Problem details:
Count the lines in the data below where the string "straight" occurs, please, and give the number alone.
::: Data
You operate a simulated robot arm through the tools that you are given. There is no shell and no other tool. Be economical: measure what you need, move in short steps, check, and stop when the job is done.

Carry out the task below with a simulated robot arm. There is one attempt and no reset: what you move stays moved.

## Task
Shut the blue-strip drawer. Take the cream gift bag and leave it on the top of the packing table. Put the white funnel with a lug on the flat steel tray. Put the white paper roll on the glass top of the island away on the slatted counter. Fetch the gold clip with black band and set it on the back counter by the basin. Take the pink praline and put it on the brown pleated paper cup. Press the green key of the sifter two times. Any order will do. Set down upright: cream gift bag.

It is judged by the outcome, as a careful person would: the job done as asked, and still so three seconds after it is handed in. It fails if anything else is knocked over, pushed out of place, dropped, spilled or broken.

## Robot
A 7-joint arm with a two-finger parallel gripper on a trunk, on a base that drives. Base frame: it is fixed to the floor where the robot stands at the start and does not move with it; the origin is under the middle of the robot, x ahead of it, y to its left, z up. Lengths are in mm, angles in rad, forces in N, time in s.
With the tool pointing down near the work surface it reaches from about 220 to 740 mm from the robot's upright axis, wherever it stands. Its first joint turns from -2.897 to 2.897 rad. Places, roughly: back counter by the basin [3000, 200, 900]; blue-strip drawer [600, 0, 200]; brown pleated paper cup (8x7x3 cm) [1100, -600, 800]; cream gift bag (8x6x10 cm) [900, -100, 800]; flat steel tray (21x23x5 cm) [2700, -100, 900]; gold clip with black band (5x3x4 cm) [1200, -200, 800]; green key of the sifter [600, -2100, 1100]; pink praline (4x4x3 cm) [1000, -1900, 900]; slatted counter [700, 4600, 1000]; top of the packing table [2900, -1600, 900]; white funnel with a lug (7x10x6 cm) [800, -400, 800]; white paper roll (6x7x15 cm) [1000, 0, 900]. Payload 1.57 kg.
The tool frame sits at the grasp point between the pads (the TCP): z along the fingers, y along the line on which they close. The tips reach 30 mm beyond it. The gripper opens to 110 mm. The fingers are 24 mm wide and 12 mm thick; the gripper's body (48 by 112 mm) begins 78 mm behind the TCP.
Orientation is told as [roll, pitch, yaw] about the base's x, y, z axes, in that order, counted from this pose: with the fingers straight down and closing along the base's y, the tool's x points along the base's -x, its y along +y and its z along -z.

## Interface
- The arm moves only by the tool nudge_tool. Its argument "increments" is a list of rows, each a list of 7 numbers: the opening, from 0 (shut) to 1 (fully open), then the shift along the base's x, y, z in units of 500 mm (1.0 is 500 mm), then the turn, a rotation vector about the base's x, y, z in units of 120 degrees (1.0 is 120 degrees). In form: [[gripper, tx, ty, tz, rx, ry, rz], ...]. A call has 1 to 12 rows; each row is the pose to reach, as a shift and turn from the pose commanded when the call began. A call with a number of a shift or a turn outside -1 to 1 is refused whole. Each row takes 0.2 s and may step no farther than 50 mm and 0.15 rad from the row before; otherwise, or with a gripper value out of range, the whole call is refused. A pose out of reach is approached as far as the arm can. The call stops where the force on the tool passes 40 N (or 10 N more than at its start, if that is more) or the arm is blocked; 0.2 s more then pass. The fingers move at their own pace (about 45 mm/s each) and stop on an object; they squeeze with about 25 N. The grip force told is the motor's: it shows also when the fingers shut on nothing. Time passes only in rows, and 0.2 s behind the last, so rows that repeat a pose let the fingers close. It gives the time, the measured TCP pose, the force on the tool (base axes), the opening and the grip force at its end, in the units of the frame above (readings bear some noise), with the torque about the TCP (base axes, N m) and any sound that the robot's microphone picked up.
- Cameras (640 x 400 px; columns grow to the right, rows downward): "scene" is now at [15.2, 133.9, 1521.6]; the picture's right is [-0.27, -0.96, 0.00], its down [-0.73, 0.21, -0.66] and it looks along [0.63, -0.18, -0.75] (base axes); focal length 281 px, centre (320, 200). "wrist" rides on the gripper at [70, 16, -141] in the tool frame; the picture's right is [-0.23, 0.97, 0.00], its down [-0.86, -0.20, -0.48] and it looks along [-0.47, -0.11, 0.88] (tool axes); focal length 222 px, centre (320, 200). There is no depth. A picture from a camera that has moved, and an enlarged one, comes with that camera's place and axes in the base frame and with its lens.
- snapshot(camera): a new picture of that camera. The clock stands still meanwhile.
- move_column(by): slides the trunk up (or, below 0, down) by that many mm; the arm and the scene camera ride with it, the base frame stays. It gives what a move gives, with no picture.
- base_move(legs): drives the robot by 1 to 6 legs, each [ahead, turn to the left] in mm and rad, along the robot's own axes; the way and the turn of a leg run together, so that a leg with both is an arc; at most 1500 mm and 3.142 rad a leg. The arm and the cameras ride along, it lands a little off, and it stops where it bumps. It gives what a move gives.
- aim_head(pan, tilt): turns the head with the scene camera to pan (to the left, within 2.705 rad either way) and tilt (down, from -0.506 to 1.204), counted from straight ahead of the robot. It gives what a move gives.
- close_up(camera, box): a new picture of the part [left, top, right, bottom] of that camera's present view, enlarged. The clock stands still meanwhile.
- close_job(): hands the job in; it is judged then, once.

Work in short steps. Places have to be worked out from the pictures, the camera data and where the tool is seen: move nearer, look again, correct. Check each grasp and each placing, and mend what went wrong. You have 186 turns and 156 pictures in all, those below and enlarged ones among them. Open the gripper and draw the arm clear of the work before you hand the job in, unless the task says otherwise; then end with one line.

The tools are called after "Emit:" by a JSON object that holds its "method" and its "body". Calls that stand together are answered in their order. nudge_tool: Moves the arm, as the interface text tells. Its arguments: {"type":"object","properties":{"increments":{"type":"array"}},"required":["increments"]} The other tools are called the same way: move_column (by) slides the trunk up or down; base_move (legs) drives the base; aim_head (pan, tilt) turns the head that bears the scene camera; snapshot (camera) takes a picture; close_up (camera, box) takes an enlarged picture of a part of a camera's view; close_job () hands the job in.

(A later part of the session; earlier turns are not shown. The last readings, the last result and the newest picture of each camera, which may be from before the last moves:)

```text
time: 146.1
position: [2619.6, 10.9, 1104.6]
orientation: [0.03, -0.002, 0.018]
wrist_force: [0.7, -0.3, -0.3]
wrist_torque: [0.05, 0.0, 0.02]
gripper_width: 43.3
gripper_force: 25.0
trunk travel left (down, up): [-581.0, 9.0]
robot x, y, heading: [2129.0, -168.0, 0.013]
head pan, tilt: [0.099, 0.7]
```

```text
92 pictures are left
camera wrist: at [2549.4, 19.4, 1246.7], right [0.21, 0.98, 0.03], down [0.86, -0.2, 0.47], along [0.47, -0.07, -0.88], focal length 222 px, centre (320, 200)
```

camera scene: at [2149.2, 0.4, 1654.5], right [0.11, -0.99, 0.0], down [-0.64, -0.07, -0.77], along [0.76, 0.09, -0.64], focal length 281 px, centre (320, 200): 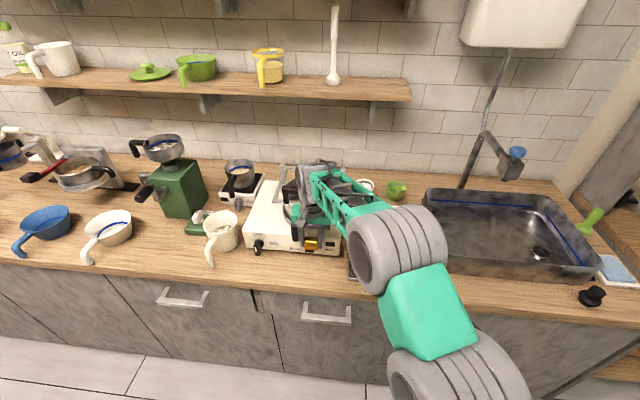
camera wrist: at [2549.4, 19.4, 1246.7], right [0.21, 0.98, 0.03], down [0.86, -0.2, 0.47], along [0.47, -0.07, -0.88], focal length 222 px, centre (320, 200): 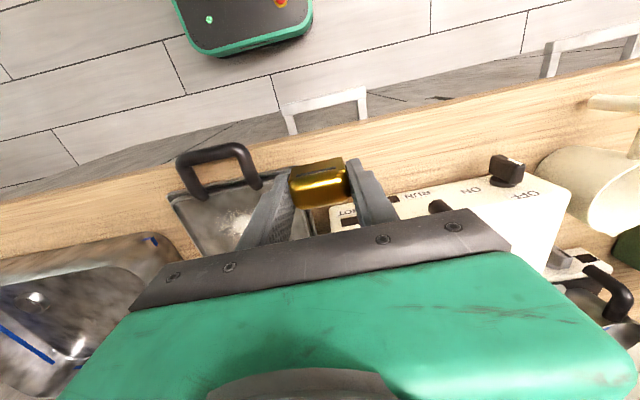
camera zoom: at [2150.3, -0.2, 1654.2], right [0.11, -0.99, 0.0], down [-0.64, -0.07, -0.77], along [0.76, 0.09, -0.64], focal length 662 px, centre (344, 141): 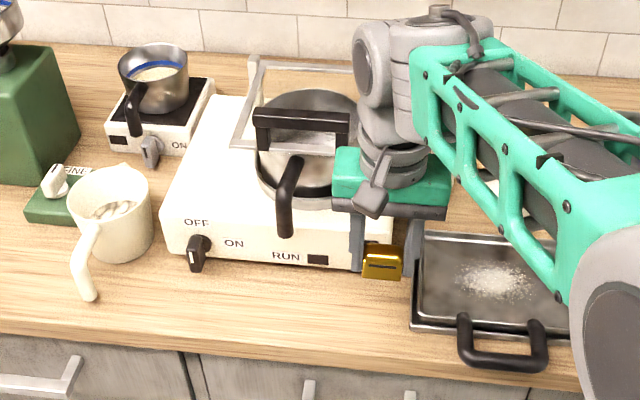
::::::
Right answer:
2